*WHAT IS BEING ASKED*
Carry the text segment on from its last sentence.
>> BEGIN TEXT SEGMENT
With respect to the particular thicknesses within each of the thickness areas 60, 62, 64 disclosed in FIG. 8A, the first thickness area 60 defines a thickness of between about 0.40 mm and about 0.60 mm, or between about 0.45 mm and about 0.55 mm, or about 0.50 mm. The second thickness area 62 defines a thickness of between about 0.50 mm and about 0.70 mm, or between about 0.55 mm and about 0.65 mm, or about 0.60 mm. The third thickness area 64 defines a thickness of between about 0.60 mm and about 0.80 mm, or between about 0.65 mm and about 0.75 mm, or about 0.70 mm. The schematic shown in FIG. 8A results in a weight savings of about 2.00 g along the crownplate 30.

Still referring to FIG. 8A, the first thickness area 60 spans all of the regions 40, 42, 44, 46, 48, 50. The second thickness areas 62 span the heel region 40, the medial region 42, the toe region 44, the central region 48, and the rear region 50. The third thickness area 64 spans all of the regions 40, 42, 44, 46, 48, 50. The third thickness area 64 includes opposing inflection points 76 that extend into the central region 48, and a central peak 78 that is centrally located and extends to the rear region 50. Portions of the first thickness area 60 extend into all nine of the sub-regions. More than 70% of each of the second thickness areas 62 are located within a medial, central subregion 80 defined by the intersection between the central region 48 and the medial region 42.
>> END TEXT SEGMENT
>> BEGIN DATASET EXTRACT
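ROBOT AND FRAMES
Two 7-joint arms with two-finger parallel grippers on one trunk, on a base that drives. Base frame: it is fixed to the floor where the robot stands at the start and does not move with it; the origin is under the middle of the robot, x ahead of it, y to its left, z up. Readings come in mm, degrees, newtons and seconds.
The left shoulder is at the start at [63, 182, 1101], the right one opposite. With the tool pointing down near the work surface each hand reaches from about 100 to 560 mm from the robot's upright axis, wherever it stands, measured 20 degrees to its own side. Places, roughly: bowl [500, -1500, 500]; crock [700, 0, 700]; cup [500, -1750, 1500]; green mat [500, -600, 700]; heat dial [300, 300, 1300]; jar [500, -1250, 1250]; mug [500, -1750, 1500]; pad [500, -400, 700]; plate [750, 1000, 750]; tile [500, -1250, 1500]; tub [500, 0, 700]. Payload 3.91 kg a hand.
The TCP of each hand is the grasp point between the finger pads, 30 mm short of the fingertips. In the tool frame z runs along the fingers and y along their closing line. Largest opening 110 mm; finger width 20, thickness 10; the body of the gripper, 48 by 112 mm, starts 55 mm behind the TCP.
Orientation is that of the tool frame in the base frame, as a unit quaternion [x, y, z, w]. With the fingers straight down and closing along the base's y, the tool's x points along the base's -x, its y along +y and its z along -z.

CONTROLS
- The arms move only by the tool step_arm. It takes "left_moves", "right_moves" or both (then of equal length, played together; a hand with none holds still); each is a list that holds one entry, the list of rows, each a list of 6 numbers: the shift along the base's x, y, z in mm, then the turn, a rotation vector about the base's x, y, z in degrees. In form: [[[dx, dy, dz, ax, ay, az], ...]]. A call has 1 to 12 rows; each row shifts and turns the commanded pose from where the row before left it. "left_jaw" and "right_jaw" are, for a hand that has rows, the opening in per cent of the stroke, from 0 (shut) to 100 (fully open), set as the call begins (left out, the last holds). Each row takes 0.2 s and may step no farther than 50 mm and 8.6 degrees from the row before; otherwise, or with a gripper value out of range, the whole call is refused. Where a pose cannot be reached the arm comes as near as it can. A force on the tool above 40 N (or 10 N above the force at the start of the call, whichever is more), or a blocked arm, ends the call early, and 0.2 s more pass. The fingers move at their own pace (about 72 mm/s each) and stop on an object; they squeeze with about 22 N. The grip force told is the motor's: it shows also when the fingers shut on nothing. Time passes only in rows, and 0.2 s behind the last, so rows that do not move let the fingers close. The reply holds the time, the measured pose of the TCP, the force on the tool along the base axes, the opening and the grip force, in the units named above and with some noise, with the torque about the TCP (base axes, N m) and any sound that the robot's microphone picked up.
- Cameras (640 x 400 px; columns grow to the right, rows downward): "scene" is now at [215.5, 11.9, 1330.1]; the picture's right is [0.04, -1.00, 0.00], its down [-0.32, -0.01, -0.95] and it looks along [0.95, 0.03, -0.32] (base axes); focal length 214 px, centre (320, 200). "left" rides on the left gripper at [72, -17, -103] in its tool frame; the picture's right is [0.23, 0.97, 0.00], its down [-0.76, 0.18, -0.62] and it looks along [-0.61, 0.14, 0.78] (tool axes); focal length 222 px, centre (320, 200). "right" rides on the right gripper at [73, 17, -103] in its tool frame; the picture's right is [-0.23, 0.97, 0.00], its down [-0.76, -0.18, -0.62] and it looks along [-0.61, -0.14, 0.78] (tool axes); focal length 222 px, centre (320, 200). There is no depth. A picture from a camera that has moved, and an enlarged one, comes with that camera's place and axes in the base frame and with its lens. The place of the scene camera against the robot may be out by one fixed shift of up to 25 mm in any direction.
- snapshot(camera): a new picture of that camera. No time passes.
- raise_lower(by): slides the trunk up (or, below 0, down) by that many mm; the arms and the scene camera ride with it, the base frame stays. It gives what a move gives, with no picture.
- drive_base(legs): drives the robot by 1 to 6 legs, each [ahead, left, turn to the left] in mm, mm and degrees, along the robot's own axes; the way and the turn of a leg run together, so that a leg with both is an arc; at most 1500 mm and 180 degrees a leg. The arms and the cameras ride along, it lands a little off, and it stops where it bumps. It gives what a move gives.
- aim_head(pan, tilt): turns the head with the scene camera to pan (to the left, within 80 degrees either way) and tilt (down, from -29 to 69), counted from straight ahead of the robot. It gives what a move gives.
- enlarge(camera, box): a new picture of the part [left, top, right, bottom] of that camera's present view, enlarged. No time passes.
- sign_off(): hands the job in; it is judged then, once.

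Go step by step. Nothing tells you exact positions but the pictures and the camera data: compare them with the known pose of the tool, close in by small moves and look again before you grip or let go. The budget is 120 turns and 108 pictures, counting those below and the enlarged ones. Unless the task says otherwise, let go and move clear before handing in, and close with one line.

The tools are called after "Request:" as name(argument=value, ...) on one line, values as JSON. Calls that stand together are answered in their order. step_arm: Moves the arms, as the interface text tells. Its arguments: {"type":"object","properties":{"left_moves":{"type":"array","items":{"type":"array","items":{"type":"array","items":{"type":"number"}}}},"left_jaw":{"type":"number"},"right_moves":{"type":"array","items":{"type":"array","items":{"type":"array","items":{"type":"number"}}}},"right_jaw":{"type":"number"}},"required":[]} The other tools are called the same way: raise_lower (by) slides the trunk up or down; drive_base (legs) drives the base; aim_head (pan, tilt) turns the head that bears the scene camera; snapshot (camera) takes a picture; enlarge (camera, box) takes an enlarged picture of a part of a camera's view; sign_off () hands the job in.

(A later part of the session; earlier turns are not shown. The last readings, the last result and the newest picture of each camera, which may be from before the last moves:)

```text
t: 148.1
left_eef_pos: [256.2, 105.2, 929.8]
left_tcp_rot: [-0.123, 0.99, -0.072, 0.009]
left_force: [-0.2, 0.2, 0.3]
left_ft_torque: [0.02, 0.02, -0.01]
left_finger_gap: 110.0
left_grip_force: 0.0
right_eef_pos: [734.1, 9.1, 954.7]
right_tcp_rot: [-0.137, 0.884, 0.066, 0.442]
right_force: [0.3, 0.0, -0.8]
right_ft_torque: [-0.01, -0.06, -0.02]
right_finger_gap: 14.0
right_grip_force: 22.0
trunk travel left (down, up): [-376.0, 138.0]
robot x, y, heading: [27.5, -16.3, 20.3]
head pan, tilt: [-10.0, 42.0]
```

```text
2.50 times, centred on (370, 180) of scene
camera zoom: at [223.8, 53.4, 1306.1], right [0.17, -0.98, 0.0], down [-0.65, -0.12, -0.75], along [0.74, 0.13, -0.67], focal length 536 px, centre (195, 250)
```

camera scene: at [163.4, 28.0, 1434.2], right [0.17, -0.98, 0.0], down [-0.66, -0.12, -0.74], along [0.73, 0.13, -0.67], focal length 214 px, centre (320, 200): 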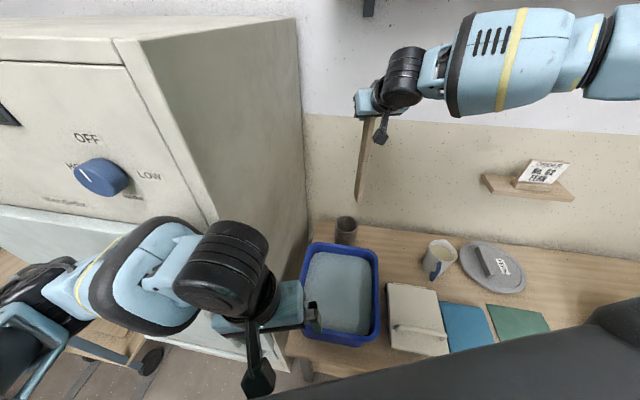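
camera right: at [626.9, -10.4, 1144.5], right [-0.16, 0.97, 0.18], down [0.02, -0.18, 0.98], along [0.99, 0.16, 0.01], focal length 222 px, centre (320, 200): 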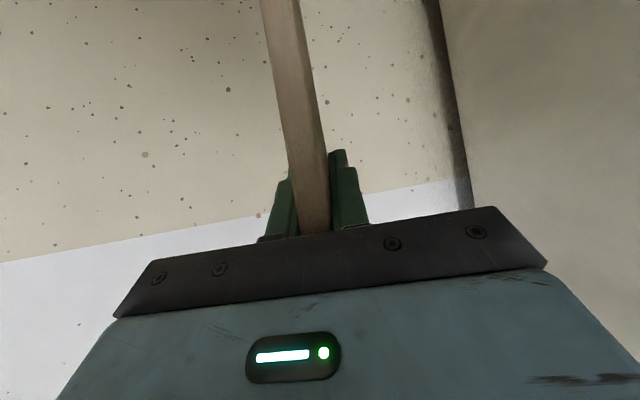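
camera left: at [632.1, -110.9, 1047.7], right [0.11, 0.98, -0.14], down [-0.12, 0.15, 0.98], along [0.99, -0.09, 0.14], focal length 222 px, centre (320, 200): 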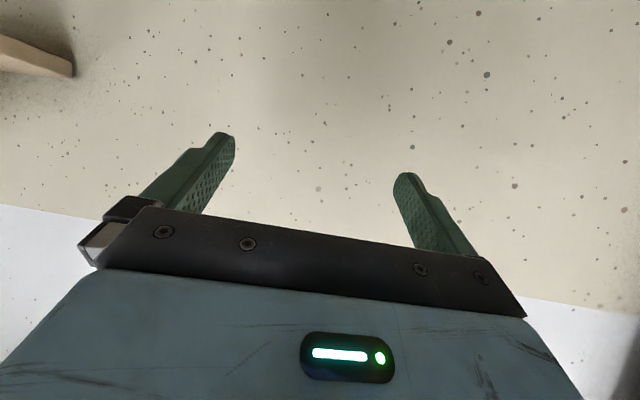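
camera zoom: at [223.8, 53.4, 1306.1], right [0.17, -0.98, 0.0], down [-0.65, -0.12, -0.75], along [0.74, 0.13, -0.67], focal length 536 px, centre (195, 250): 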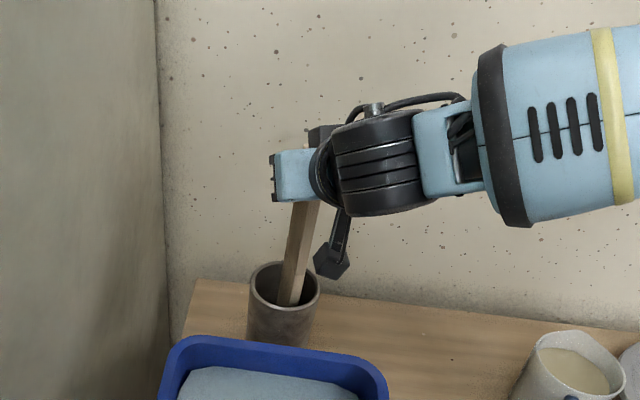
>> END DATASET EXTRACT
*EXERCISE ANSWER*
Now referring to FIG. 9A, a seventh schematic view of the crownplate 30 of FIG. 2 is depicted, and FIG. 9B illustrates a cross-sectional view taken through line 9B-9B of FIG. 9A. The schematic of FIG. 9A includes one of the first thickness areas 60, one of the second thickness areas 62, and two of the third thickness areas 64. As noted above, each of the first, second, and third thickness areas 60, 62, 64 define different thicknesses along the crownplate 30. The first thickness area 60 defines the thinnest portion of the crownplate 30 of FIG. 9A, while the third thickness area 64 defines the thickest portion of the crownplate 30. The second thickness area 62 is thicker than the first thickness area 60, and the third thickness area 64 is thicker than the second thickness area 62. In the particular embodiment shown in FIG. 9A, both of the third thickness areas 64 are surrounded entirely by the second thickness area 62. The first thickness area defines a U-shape and circumscribes a periphery of the second thickness area 62 along the boundary 70 therebetween. One of the third thickness areas 64 is centrally located along the crownplate 30, and is egg-shaped.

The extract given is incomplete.